Renaming Dependencies

OCaml has a rich and expressive module system, which makes renaming a particularly complex task. Types for modules may be independently declared, bound to (module type) identifiers, modified by various kinds of constraints, and used as annotations that trigger compiler checks. The use of functors introduces further coupling between the modules and module types declared in a program. Declarations in both modules and module types may be shadowed, and duplicated through the use of include statements.

Some of the issues are illustrated by the following example.

  module type Stringable = sig
    type t
    val to_string : t -> string
  end

  module Pair(X : Stringable)(Y : Stringable) = struct
    type t = X.t * Y.t
    let to_string (x, y) = (X.to_string x) ˆ " " ˆ (Y.to_string y)
  end

  module Int = struct
    type t = int
    let to_string i = int_to_string i
  end

  module String = struct
    type t = string
    let to_string s = s
  end

  module P = Pair(Int)(String) ;;

  print_endline (P.to_string (5, "Gold Rings") ;;

This program defines a functor Pair that takes two modules as arguments, which must conform to the Stringable module type. It also defines two structures Int and String, using them as arguments in an application of Pair and binding the result to the module P. Suppose we wanted to rename the to_string function in the Int module. To do so correctly, we must take the following into account:

  • Since Int is used as the first argument to an application of Pair, the to_string member of Pair’s first parameter must be renamed.
  • The first parameter of Pair is declared to be of module type Stringable, so to_string in Stringable must be renamed.
  • The second parameter of Pair is also declared to be of module type Stringable, so its to_string member must be renamed.
  • The String module is used as the second argument to an application of Pair, and so its to_string member must also be renamed.

Although we could correctly rename the to_string function in the String module by carrying out a global find-and-replace, this would result in renaming too many things. In particular, we do not need to rename the to_string function declared in the body of the Pair functor.

The declarations of to_string in the modules Int and String and the module type Stringable are all related. Renaming the binding to_string in the Int module actually depends on renaming other bindings in the program: failing to rename any one of them would result in the program being rejected by the compiler. Moreover, these bindings are all mutually dependent on each other.

For a given value binding, ROTOR computes its set of renaming dependencies using a worklist algorithm, starting with a working set consisting of the primary binding to be renamed. To process each dependency in the worklist, ROTOR analyses each source file that depends on the module containing the binding. ROTOR then generates dependencies based on identifying the following syntactic patterns, with each newly generated dependency that has not already been processed being added to the worklist.

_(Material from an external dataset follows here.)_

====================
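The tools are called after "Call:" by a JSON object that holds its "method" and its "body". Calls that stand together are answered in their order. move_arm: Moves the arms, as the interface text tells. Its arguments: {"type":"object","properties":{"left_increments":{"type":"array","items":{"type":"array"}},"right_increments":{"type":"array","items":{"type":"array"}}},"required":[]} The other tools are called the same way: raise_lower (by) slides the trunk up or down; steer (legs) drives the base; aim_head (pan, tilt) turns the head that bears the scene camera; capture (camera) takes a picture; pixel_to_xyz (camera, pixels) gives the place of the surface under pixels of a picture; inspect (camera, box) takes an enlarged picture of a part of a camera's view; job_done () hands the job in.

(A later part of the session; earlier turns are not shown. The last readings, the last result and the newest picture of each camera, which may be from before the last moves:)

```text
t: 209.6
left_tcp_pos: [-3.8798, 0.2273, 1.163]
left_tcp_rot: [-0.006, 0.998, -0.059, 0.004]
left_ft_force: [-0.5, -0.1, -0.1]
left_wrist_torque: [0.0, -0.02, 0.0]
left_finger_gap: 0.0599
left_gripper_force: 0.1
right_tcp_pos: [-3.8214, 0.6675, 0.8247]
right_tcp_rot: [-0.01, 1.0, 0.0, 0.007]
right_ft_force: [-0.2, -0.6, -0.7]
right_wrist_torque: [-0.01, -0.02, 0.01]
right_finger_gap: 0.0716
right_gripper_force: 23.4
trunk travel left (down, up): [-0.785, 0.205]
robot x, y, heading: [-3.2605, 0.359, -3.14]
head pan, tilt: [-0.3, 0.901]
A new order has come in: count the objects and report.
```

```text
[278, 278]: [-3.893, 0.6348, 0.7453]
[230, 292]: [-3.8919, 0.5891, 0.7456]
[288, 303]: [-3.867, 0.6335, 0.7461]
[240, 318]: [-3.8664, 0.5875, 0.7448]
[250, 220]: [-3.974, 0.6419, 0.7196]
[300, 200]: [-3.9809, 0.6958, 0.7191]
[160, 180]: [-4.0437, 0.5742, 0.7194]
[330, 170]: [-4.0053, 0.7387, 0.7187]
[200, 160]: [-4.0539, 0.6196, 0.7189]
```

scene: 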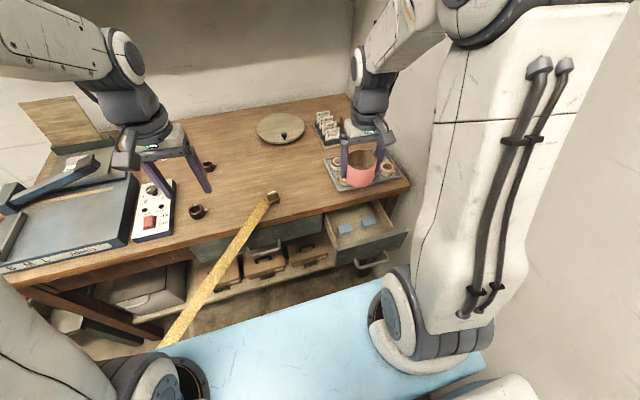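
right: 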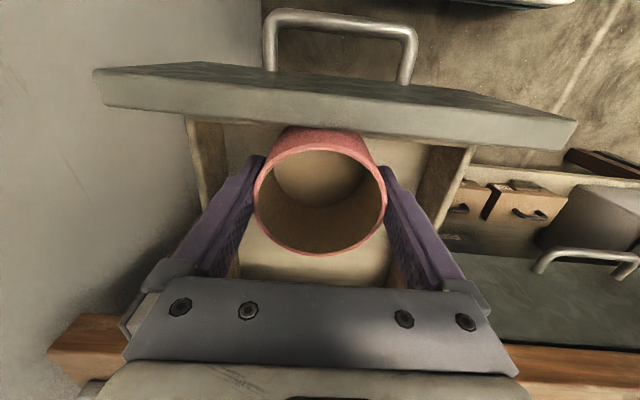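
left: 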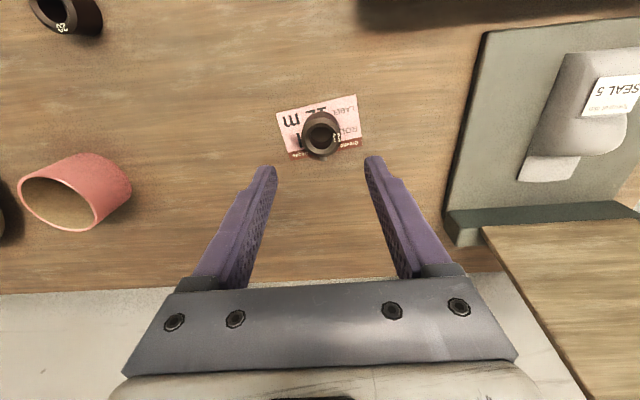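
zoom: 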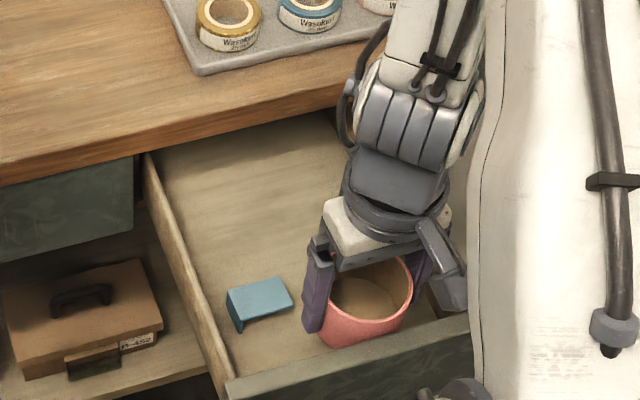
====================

In the following, ROTOR’s identifier syntax is used.

Module and Signature Includes

In renaming a binding .A:foo, if module A is included in another module B, e.g.

  module B = struct include A end

then a dependency .B:foo is generated. Analogously,

  module type T = sig include S end

would generate the dependency %T:foo for the binding %S:foo. The reverse is also true.

Module and Module Type Aliases

Dependencies are generated similarly when module or module types are aliased.

  module B = A
  module type S = T

Here, the dependencies .B:foo and %S:foo would be generated for bindings .A:foo and %T:foo, respectively, and vice versa.

Module Type Annotations

In renaming %S:foo, dependencies are generated by module type annotations, e.g.

  module A : S = ...

Here the dependency .A:foo is generated. In the opposite direction, the dependency %S:foo is only generated for renaming .A:foo when the module type S actually contains a declaration of foo ( N.B. it need not: module types can be used to hide sub-components of modules). Module type annotations on functor parameters also generate dependencies, e.g.

  module F (X : S) = ...

generates #F[1]:foo for %S:foo, and vice versa.

Functor Applications

In renaming in functor parameters, e.g. #F[1]:foo, the application

  module M = F (N)

generates the dependency .N:foo. In the reverse direction, .N:foo would only generate #F[1]:foo if the declared type of F’s first parameter contains a declaration for foo.

Module Type Constraints

In renaming .M:foo, a module type constraint, e.g.

  S with module N = M

results in a dependency %S.N:foo, but only if N contains a declaration of foo (the type of module N is only required to be a supertype of that of module M). A dependency is also generated in the reverse direction.